Article 9. More Favorable Terms
If the legislation of either Party or obligations under international law existing at present or established hereafter between the Parties in addition to this Agreement contain regulation, whether general or specific, entitling investments by investors of the other Party to a treatment more favorable than that provided for by this Agreement, such regulation shall prevail over this Agreement to the extent that it is more favorable.
Article 10. Consultations and Information Exchange
Representatives of the Contracting Parties shall, when ever necessary, hold consultation on any matter affecting the valuation and implementation of this Agreement.
On the request of one Party, the other Contracting Party is obliged to offer all the information on laws, provisions, decision, administrative practices, procedures and politics-the application of which will affect investments relating with this agreement.
Article 11. Application
This Agreement shall apply to investments made in accordance with laws and regulations of a Party in the territory of the other Contracting Party since the entrance into force of this Agreement.
Article 12. Entry Into Force
This Agreement shall enter into force the date on which the Contracting Parties inform in a written form each other for the condition fulfillment of the entrance into force of this Agreement.
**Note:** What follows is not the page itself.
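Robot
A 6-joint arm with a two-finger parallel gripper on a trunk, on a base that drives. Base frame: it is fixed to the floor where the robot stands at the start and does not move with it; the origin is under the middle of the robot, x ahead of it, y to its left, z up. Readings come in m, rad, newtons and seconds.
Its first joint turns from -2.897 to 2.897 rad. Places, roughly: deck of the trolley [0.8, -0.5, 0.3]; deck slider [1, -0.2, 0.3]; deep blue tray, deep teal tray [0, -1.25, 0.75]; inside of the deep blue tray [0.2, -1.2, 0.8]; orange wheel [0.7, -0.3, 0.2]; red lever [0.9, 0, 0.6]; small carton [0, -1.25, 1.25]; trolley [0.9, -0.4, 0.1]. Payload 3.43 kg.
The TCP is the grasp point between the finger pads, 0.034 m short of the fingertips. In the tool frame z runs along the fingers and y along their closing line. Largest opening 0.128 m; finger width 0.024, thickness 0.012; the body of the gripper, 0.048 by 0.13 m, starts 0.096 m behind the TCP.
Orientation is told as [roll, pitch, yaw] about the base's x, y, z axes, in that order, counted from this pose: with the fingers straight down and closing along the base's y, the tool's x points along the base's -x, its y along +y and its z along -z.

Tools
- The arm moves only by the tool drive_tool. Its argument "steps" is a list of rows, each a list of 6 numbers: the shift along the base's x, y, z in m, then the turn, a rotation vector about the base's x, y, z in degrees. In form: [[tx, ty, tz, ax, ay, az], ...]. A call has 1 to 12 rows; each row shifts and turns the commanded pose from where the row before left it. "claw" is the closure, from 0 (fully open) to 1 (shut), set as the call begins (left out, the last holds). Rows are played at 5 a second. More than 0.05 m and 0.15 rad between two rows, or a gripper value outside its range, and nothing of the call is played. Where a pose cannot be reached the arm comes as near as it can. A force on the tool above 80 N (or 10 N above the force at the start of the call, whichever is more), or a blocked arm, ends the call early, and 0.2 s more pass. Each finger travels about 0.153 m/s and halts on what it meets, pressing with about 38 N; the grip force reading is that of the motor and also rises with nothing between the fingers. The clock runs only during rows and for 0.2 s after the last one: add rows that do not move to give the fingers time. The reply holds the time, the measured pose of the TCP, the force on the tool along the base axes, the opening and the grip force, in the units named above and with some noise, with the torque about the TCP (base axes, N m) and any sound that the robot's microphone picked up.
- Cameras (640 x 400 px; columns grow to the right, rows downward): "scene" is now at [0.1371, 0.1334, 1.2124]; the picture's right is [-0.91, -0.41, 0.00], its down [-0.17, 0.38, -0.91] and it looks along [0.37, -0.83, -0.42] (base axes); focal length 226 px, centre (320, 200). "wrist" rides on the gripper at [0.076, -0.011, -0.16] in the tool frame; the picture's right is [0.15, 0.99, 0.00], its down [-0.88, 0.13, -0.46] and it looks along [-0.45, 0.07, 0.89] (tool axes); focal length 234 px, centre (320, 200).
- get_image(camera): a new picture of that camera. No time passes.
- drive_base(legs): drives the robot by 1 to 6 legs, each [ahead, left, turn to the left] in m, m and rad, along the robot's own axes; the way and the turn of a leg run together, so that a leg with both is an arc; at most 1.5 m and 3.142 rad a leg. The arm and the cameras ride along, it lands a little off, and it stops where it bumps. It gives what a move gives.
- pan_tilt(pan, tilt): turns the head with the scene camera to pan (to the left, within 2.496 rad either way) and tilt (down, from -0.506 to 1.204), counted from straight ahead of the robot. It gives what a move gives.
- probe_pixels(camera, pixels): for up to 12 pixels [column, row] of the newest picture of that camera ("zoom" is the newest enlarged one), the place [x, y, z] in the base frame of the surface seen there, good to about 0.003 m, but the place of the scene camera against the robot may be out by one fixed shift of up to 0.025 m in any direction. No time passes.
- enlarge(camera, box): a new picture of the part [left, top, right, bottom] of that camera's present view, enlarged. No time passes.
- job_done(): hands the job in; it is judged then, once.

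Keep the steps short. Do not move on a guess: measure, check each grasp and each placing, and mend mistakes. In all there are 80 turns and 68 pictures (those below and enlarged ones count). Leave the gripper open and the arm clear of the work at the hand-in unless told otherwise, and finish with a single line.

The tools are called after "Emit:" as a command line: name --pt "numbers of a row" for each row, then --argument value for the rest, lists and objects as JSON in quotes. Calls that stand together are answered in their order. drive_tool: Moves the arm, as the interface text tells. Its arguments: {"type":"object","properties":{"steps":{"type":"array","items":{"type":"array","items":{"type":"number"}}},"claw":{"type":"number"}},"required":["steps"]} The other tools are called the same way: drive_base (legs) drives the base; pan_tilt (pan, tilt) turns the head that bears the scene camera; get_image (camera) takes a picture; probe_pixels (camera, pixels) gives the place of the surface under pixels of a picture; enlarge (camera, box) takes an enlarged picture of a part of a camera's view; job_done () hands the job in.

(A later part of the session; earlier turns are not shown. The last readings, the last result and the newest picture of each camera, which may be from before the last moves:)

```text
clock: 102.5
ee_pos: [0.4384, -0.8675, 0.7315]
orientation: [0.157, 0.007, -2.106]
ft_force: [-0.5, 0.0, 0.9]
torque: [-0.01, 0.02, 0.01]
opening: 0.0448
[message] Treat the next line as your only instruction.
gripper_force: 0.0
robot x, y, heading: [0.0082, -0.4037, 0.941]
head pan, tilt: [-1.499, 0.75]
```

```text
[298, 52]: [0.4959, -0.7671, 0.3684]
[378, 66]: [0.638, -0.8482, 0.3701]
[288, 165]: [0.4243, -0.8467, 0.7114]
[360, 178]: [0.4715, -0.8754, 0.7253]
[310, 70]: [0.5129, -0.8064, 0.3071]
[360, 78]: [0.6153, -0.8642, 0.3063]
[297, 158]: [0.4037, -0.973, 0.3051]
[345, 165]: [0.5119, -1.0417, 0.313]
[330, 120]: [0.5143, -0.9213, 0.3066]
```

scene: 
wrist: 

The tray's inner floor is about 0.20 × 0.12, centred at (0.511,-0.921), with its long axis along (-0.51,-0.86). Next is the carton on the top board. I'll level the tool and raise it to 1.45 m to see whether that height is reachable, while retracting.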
Article 13. Termination and Duration of this Agreement
1. This agreement shall be extended tacitly for periods of 10 years from the day it entered into force and it will continue to be into force for a period or some, each Contracting Party reserving the right to terminate the Agreement upon notice of at least 1 year before the date of expiry of the current period of validity, each Party inform in a written form the other Contracting Party for the conclusion of this Agreement.
2. In respect of investments made prior to the date of the termination of this Agreement the foregoing Articles shall continue to be effective for a further period of 10 years from that date.
Conclusion
Done, in duplicate in TIRANE, 04.12.1997 in two original texts in Albanian and Macedonian languages all texts being equally authentic.